(Source data)
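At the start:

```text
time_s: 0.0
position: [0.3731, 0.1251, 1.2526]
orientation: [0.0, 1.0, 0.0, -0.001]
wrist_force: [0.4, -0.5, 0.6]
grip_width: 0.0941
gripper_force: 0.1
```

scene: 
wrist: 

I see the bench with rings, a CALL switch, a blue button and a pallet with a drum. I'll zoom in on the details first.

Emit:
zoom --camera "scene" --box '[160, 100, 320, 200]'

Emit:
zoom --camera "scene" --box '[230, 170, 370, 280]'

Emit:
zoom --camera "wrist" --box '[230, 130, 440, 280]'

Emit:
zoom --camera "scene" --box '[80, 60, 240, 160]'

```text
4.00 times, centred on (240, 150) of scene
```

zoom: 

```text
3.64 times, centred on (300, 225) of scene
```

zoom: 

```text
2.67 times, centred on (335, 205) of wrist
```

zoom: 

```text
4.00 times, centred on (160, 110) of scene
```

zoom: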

(Work instructions) Please quote the data above in full, with no line missing.

(Solution below)
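At the start:

```text
time_s: 0.0
position: [0.3731, 0.1251, 1.2526]
orientation: [0.0, 1.0, 0.0, -0.001]
wrist_force: [0.4, -0.5, 0.6]
grip_width: 0.0941
gripper_force: 0.1
```

scene: 
wrist: 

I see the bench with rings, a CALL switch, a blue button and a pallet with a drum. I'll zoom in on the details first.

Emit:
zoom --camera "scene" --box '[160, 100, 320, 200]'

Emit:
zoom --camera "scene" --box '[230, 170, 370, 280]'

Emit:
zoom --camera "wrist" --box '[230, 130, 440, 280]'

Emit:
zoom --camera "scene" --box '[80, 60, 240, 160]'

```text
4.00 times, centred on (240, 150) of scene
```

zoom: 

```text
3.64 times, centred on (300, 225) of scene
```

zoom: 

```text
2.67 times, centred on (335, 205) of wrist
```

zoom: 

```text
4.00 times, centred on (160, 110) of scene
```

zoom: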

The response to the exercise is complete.